If you can start by building your ideal customer profile, you’ll soon have a great picture of the types of accounts that you should be targeting. Your analysis should factor in demographic and firmographic details, such as company size, annual revenue, industry, length of sales cycle, lead score, and overall fit with your product or service’s solution.
It’s also important to leverage your sales team and the data you currently have in your CRM. In a joint effort with your sales and marketing team, you can start to identify all of the top prospect accounts that exist in your database. Many organizations also start by having each of their reps pitch their top 10 or 20 accounts.
With a clear picture of what your ideal account looks like, you can then leverage artificial intelligence tools like Bombora and LeanData to find similar companies that aren’t even on your radar yet. After all of this work is done, you may have a list of hundreds or even thousands of target accounts that meet your ideal customer profile.
How on earth can we give them all 1:1 attention?
How to Scale with a Tiered ABM Approach
This answer is not every account requires 1:1 treatment. With hundreds of target accounts on your list, it’s impossible to treat them all with a hyper-focused level of personalization. You would need an enormous team and budget.
But that’s where a tiered ABM approach can prove extremely valuable. The general idea is that you can break your massive list down into tiers based on importance—things like their overall size or value, how closely they match your ideal customer profile and how likely they are to close. In the chart below, you can see the three different tiers of ABM as outlined by ITSMA.
The first tier, referred to as One-to-One ABM, is the super personalized 1:1 treatment that is most commonly associated with ABM. This is only manageable with a handful of accounts, but with these accounts, you can pull out all the stops. Some examples include things like personalized webinars and unique content pieces based on their challenges or objectives.
The idea with One-to-One is that this tier is meant for your biggest, most valuable accounts that are worth the dedication and attention.
The second tier, referred to as One-to-Few ABM, is meant to address your next 500-1000 ideal accounts.

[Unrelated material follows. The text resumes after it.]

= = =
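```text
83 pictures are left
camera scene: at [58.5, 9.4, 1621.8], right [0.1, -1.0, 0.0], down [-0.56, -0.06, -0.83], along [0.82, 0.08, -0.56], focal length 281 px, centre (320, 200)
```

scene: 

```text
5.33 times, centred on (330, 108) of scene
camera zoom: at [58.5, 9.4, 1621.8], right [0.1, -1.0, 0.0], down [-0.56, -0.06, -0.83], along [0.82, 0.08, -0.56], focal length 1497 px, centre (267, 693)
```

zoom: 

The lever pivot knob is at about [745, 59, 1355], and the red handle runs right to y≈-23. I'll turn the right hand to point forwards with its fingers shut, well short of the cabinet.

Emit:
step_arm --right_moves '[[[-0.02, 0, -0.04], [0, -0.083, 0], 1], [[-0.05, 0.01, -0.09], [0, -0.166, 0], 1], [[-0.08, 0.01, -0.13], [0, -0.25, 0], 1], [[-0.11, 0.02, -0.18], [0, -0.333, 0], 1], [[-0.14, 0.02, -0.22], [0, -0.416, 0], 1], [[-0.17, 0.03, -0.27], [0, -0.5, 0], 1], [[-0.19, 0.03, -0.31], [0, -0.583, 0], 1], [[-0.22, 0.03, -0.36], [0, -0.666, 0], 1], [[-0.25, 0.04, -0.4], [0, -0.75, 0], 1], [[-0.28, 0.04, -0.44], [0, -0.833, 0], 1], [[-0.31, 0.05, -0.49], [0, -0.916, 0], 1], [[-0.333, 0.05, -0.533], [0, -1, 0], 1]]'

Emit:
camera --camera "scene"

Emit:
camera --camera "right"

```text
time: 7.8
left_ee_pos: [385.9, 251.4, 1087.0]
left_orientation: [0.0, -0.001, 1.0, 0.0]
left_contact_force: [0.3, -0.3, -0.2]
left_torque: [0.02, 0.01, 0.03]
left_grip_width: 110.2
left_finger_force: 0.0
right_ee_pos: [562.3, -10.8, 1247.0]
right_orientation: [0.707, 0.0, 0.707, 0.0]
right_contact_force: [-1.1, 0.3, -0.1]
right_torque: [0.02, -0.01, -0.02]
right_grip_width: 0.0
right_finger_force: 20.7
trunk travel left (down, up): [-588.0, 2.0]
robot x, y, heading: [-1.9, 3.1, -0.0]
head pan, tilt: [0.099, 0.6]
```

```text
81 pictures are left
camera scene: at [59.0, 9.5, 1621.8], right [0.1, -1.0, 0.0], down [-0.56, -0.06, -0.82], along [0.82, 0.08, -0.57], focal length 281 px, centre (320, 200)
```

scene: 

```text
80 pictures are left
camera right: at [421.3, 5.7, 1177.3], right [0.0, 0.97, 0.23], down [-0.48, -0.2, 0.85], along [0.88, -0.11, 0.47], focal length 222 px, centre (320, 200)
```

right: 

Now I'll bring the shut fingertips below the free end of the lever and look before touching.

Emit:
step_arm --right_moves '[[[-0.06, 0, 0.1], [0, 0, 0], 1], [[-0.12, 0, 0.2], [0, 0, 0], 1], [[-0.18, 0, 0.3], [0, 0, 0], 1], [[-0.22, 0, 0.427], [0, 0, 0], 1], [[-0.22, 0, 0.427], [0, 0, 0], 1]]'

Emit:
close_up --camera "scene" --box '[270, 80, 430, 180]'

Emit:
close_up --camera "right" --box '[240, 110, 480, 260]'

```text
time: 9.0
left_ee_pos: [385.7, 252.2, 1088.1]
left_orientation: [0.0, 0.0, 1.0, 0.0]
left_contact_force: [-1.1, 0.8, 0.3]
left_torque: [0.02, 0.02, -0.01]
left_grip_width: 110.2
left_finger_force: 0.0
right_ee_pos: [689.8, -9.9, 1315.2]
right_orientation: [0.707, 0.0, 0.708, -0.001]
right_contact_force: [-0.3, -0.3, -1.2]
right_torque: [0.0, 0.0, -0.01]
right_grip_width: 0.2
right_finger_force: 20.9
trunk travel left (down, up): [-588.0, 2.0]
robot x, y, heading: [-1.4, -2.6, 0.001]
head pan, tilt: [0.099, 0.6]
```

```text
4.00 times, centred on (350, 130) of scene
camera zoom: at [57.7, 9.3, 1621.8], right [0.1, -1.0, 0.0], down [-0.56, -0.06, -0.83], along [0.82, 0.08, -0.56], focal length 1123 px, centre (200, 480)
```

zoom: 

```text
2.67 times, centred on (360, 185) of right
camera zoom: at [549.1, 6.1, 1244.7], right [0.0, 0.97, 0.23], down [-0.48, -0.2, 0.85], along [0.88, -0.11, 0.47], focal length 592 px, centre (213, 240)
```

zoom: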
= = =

Of course, you can’t give them all 1:1 treatment, so this tier focuses more on a 1:Few approach. This tier focuses on grouping accounts into more manageable segmentations that you can target with personalized content they can all associate with. This could mean things like landing pages tailored to a specific industry that are personalized with their logo or company name.
The third tier, referred to as One-to-Many ABM, is meant to address the rest of the accounts on your list. This list can be as large as 1000-5000 accounts, so your tactics here are very similar to your typical inbound strategies.
However, by leveraging your various account segments you can be targeted with your email outreach, using messaging and content that’s more focused on the topics and industries that your accounts are interested in. For example, you can run email campaigns focused on specific verticals, topics or geographic areas.
We’ve created a simple template that you can use to map out your strategy, following the three tiers outlined above.
Defining Attributes to Segment and Target Your Accounts
An important step, especially in tiers two and three, is defining common attributes among your accounts so you can effectively segment them. With your account list now broken into manageable tiers, you can start to think about how you’ll go about marketing to each. For tier two and three accounts, you’ll need a way to effectively target them at scale, which is going to require segmenting them into marketable groups.
The best way to do this is by referencing or creating a list of common attributes between them. For example, a lot of your target accounts may use the same piece of technology, be from the same industry, or live in the same geographic region. All of these are valuable when it comes to deciding how to target your marketing campaigns.
The Key to ABM
Any modern B2B demand generation or revenue marketing team is either investing in ABM, or seriously thinking about it, and the reason is obvious—it works. But as you’ve learned, the key to ABM is having a scalable strategy around how you define your target account list, how your break that list into manageable tiers, and how you effectively segment your accounts into marketable groups based on common attributes.
If you’re already approaching ABM through this lens, kudos to you. If not, get out there and start building your team’s ABM strategy.